=== Extracted data ===

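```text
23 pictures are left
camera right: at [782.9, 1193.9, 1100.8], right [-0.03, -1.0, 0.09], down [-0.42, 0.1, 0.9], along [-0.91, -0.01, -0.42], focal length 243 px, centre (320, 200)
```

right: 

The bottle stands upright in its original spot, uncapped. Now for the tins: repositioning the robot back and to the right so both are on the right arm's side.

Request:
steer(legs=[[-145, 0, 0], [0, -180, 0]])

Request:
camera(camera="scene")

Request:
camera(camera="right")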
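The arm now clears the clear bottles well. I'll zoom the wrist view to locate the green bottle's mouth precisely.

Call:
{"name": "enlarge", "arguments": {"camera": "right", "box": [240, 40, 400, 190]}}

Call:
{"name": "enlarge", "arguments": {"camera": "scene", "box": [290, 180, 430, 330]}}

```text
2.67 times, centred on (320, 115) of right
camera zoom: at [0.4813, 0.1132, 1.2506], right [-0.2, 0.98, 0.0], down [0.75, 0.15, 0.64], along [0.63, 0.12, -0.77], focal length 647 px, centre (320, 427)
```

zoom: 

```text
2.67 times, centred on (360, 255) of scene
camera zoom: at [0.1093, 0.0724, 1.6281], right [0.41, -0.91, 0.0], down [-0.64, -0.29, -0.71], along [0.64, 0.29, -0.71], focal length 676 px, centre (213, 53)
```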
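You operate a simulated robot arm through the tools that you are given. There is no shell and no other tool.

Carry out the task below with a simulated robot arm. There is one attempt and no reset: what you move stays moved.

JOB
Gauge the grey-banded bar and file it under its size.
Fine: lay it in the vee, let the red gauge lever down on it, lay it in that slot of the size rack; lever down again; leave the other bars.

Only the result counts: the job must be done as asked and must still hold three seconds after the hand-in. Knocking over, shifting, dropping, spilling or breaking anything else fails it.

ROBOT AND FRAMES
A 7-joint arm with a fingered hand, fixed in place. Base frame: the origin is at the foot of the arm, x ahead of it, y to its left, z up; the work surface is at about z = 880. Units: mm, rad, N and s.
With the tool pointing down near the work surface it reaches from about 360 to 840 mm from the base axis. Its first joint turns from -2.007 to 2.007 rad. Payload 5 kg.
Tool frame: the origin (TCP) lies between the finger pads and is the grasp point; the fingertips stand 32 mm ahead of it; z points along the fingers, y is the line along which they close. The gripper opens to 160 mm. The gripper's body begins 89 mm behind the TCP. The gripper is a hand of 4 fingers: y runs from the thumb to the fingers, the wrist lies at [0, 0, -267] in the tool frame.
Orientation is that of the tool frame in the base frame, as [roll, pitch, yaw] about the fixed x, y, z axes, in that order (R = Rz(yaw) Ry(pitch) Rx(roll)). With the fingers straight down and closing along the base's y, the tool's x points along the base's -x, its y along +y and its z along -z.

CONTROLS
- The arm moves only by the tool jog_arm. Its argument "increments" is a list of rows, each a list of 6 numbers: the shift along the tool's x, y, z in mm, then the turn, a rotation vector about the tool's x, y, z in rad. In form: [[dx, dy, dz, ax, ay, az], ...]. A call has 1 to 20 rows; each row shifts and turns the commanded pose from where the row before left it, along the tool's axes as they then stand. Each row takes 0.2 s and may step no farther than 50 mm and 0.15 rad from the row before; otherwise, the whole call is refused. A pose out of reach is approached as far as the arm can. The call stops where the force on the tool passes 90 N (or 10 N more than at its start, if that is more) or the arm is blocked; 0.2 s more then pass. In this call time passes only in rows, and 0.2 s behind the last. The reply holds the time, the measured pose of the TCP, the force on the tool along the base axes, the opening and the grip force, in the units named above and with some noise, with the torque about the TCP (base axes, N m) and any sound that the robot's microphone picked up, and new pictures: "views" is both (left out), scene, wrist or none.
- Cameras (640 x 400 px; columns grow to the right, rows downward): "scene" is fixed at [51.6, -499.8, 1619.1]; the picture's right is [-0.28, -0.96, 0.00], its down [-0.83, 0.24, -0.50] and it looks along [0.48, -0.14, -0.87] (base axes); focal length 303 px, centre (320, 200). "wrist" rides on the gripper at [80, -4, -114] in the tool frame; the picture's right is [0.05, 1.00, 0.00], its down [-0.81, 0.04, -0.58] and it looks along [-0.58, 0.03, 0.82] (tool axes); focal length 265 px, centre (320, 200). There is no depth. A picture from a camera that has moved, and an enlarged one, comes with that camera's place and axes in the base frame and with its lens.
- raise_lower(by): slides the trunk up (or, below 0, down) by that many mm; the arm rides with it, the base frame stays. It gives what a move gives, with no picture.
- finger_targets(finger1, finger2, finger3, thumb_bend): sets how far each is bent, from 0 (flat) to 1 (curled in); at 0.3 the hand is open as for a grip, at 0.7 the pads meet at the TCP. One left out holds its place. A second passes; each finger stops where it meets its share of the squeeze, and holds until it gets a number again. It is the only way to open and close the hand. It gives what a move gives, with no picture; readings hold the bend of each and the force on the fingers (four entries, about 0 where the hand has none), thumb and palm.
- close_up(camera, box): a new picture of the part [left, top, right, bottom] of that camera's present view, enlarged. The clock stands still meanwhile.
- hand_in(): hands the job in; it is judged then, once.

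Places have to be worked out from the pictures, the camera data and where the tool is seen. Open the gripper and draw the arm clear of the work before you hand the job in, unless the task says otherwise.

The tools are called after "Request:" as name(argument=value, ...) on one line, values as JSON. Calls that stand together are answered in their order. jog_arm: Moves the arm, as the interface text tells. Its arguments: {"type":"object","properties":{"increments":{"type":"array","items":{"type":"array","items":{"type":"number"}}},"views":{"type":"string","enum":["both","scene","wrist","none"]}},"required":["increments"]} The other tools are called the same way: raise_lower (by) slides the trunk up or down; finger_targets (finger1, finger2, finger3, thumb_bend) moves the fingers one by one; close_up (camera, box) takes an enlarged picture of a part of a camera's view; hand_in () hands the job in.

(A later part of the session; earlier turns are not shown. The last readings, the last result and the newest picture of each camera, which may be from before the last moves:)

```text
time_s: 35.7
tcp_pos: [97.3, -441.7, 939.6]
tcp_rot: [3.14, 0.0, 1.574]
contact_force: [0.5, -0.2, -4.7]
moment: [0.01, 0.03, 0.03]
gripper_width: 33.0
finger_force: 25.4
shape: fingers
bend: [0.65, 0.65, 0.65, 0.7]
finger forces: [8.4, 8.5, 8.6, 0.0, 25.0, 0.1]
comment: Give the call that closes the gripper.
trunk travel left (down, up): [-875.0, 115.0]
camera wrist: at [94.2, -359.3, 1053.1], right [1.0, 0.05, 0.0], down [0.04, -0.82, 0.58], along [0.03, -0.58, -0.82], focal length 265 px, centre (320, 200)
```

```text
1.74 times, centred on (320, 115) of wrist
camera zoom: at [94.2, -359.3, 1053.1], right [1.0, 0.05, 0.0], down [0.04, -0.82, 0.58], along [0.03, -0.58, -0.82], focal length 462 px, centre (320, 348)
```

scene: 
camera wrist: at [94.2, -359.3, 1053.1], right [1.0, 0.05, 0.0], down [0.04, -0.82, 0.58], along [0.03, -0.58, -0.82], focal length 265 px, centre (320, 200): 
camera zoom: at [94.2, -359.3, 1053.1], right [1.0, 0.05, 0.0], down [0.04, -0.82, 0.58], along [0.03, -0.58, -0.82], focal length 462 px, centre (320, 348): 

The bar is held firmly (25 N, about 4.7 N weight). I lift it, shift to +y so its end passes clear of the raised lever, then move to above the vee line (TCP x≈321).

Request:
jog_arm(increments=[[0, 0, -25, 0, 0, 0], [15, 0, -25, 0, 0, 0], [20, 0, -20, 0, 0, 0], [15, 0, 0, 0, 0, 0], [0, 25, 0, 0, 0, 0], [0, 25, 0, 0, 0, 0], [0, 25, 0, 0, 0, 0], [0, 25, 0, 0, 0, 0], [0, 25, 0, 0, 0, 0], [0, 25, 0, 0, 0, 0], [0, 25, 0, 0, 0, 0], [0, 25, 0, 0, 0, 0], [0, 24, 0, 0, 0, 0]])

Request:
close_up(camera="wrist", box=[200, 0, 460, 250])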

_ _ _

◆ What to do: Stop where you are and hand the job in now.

===

◆ What to do: All lines above containing the string "size" are to be collected.

◆ Exercise response:
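Gauge the grey-banded bar and file it under its size.
Fine: lay it in the vee, let the red gauge lever down on it, lay it in that slot of the size rack; lever down again; leave the other bars.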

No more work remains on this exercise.